Jeff Jacoby of The Boston Globe wrote a column fifteen years ago that called for the revival of corporal punishment for criminals.  He advocated such measures because he believed they would save dollars and potentially be more humane than long prison sentences.  Now, as skyrocketing rates of incarceration have become a major national issue (and a major national fiscal concern), Jacoby returns to his idea in a new article in The Boston Globe.

Modern society tends to abhor the idea of public whippings, but Jacoby asks, “is [corporal punishment] really less civilized than a criminal-justice system that relies almost exclusively on caging human beings?”

The idea is also the subject of a new book by Peter Moskos, a criminologist at the City University of New York and a former police officer.  He argues that rather than putting non-violent criminals into our broken prison system, we ought to give them a choice: five years in prison or five minutes against a rattan cane.

This idea is hard to endorse – and it is not endorsed by Right On Crime – but it makes for an interesting thought experiment.  A flogging would be painful, shameful, and horrific, but over in minutes.  Meanwhile, a prison sentence could take several months of a person’s life.

Jacoby insists that Moskos’s book is not necessarily a defense of flogging, but rather a call for reform in the broken American prison system.  He mentions that prisons are good for keeping violent criminals off the streets, but they may be counterproductive as tools for punishing and rehabilitating non-violent criminals.  The problem, as Jacoby sees it, is that we are a single-punishment society that too often offers only imprisonment.

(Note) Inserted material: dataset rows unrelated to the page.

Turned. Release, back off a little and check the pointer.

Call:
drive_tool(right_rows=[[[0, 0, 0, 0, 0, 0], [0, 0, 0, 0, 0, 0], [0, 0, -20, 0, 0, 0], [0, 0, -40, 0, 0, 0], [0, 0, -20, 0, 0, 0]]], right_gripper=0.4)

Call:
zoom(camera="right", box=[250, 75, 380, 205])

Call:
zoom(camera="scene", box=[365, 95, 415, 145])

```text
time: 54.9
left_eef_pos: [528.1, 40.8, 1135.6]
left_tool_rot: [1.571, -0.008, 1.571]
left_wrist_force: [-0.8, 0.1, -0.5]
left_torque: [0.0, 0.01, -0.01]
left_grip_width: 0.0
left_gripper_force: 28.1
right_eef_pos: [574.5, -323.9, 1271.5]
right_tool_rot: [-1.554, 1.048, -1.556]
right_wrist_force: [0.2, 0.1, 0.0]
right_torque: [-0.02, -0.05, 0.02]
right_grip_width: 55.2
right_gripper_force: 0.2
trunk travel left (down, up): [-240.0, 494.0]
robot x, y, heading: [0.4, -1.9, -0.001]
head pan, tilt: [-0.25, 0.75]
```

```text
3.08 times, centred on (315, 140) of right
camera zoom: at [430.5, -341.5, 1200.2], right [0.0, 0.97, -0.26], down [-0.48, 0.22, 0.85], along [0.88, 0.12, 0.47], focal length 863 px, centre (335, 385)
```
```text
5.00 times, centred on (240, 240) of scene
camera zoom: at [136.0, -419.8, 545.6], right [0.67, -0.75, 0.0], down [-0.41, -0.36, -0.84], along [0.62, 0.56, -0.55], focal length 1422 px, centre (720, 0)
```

Historically, criminal justice systems serve four basic requirements: punishment, deterrence, retribution, and rehabilitation.  A public flogging would certainly serve the goals of punishment and, possibly, deterrence.  However, flogging may fall short of retributive goals.  Unless a victim gets to administer the punishment (several Americans would probably love to take a shot at Bernie Madoff), or draws some sort of peace from the suffering of a perpetrator, the goals of retribution are not satisfied.

Floggings may fall short in rehabilitation as well.  While a public beating will certainly harm and probably embarrass an offender, would it genuinely serve to rehabilitate the person so they may become a productive member of society?  Jacoby might respond that the same argument could be made against the current prison system, which, in an era of tough-on-crime policies, has often ignored rehabilitative goals also.  This point, however, just means that flogging and incarceration are both imperfect responses to non-violent crime.

If nothing else, Jacoby’s suggestion is an interesting commentary on our current criminal justice system.  If our methods are so broken that the idea of public beatings can be seriously suggested as an alternative, then change is undeniably necessary.